— Begin Source document —

Do the methods put into action during emergencies-like COVID-19-provide lessons for conventional builders? The Lean Construction Institute’s Kristin Hill thinks so.
Rapid response construction and engineering has long been a tool to meet the demands of unexpected crises such as hurricanes and earthquakes, military engagements and, more recently, the ongoing global COVID-19 pandemic.
While the benefits of rapid response construction may be obvious in a crisis, there are lessons to be learnt from its methods that can help Australia’s property and construction industry to increase responsiveness and complete projects ahead of schedule and under budget.
Lean construction and rapid-response building
Lean Construction is a system designed to streamline the construction process by foregrounding open communication and collaboration between teams throughout the project lifecycle. Lean emphasises working together to set expectations and align design specifications before construction begins.
According to figures provided by the Lean Construction Institute, projects with high lean intensity are about twice as likely to be completed under budget and three times more likely to be completed ahead of schedule, compared to the outcomes of conventionally-managed projects.
According to the Institute’s director of education programs, Kristin Hill, this is because lean construction emphasises team cohesion.
“With rapid response building, planning is particularly critical,” Hill says. “Being able to have the team plan together, to know what they’re going to do together and go out in the field and execute is so important.”

— End Source document —
— Begin Source data —

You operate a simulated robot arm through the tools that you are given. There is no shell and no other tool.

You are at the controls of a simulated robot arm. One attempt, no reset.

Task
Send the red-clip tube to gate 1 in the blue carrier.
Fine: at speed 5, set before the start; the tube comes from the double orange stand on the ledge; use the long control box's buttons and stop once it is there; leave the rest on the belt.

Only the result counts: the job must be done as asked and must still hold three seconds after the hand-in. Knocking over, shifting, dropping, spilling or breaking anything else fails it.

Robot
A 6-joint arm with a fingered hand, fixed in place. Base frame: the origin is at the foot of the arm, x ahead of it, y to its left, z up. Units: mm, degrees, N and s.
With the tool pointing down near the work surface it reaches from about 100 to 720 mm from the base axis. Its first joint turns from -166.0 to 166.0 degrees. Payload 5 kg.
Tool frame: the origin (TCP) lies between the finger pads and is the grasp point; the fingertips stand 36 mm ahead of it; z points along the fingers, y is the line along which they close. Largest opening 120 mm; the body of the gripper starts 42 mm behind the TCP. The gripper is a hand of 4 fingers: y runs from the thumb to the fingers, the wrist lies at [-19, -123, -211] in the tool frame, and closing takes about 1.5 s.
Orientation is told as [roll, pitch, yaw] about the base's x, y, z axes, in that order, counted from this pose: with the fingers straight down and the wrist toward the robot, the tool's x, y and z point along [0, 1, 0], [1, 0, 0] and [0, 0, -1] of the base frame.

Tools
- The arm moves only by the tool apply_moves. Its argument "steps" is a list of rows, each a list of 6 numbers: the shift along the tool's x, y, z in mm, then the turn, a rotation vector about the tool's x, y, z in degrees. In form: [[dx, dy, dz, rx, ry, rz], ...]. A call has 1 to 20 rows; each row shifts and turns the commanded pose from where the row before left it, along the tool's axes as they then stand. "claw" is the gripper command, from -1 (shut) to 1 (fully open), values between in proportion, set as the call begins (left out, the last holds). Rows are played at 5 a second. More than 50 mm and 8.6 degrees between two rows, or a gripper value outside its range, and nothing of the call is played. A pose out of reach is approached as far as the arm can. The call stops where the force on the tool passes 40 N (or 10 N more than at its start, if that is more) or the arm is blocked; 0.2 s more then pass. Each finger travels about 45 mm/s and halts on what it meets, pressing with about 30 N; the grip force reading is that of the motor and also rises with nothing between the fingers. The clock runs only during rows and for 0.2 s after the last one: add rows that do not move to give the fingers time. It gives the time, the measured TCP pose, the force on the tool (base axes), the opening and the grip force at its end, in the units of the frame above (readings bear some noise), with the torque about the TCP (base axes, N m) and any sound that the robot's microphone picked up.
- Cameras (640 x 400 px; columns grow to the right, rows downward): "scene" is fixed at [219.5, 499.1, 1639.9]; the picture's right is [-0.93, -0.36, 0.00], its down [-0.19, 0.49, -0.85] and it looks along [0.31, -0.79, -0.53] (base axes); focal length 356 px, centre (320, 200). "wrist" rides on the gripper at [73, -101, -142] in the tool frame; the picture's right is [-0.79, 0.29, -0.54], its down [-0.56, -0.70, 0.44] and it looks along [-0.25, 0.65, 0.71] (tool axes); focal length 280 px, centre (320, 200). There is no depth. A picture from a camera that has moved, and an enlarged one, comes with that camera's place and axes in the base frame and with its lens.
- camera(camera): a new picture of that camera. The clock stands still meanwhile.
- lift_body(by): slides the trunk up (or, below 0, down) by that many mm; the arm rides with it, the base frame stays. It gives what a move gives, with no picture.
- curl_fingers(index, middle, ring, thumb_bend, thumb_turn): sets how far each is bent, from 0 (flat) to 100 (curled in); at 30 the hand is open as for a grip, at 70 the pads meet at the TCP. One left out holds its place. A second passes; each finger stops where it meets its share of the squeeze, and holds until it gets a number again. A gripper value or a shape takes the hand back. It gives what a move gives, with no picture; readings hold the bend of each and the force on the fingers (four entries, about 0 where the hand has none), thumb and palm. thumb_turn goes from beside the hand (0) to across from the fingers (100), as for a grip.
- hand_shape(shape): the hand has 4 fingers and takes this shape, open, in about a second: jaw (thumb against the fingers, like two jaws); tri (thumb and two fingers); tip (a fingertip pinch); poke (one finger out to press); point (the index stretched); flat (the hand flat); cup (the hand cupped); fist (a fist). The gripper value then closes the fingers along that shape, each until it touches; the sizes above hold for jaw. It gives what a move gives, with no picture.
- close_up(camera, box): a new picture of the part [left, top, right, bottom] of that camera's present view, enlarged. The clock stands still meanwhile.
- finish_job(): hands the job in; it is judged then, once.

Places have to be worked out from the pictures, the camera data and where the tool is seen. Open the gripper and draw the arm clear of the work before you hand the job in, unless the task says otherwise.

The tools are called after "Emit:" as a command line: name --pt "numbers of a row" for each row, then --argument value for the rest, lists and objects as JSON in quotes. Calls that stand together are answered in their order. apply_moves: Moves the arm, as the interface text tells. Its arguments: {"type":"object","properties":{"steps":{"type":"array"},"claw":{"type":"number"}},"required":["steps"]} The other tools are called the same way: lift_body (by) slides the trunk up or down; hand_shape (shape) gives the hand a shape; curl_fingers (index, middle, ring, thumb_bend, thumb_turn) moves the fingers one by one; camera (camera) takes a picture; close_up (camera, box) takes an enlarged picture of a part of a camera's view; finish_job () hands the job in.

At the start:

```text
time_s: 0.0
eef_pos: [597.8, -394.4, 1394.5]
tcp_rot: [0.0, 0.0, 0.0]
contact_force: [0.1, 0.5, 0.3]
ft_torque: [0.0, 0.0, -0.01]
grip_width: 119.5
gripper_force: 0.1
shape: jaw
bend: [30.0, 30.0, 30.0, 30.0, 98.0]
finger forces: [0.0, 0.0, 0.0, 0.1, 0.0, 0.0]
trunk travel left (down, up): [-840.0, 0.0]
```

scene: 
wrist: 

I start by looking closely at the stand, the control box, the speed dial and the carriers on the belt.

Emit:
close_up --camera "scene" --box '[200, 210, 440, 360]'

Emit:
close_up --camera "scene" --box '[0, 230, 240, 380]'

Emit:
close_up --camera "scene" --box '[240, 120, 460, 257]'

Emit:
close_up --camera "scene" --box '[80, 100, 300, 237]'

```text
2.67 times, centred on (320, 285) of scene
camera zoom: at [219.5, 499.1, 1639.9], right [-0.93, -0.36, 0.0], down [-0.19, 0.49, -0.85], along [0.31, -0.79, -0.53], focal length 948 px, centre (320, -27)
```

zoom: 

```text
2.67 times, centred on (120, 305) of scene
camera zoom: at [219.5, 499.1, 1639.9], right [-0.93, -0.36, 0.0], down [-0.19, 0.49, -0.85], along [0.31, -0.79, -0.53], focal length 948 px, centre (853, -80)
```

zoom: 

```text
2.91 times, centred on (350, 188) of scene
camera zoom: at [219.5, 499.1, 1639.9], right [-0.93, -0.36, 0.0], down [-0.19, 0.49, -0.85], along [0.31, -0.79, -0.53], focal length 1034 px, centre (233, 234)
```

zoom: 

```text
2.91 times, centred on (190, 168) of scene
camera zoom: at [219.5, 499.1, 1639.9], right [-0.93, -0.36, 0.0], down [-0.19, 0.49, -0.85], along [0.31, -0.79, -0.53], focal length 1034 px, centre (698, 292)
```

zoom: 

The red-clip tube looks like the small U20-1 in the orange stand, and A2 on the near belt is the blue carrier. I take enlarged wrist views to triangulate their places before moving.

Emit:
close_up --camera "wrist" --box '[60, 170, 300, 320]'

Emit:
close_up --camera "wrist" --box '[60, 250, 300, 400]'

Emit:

— End Source data —

Direction. Write what comes next in the source document.

Reply.
The last planner system
To achieve this group cohesion, the team at the Lean Construction Institute has developed the “Last Planner System“. This holistic collaborative planning process creates a flow of information between teams in the lead-up to field work.
The system was developed by Greg Howell and Glenn Ballard, who studied construction project teams using conventional methodologies and discovered that, on average, just 54 per cent of a team’s goals were accomplished in any given week.
“This was usually because some prerequisite material or work had not been done or there was missing information,” Hill explains.
Discovering this information gap inspired Howell and Ballard to create the Last Planner System, which enhances the reliability of a project team’s plan by as much as 90 per cent.
By increasing communication during the design phase and ensuring that designers and tradespeople are working together, the process is streamlined and design choices are made based on efficiency and responsiveness.
“Instead of a design being ‘thrown over the wall’ to a team to execute, the constructors have an intimate understanding of what’s being built earlier on and can mobilise faster,” Hill says.
Encouraging efficiency in material use
Using a “just in time” system, Lean projects ensure that materials are exactly where they need to be when they are needed.
“Instead of materials being brought for the whole project, dumped on the site and moved around – which costs time, money and affects quality and safety – materials are brought closer to the point in time they’re needed and rapidly moved to the location that they’re going to be used most,” Hill explains.
Using prefabricated components can also bolster efficiency in the build stage of construction.
“The more we are prefabricating, the more work that can be happening simultaneously in a factory-like setting and then brought to the site and installed.”
Communication
The most important lesson is to recognise the importance of team-wide communication, Hill says.
“When the team is aligned– and when they’ve co-developed the work together – there are no requests for information and they can move to the details much more rapidly.”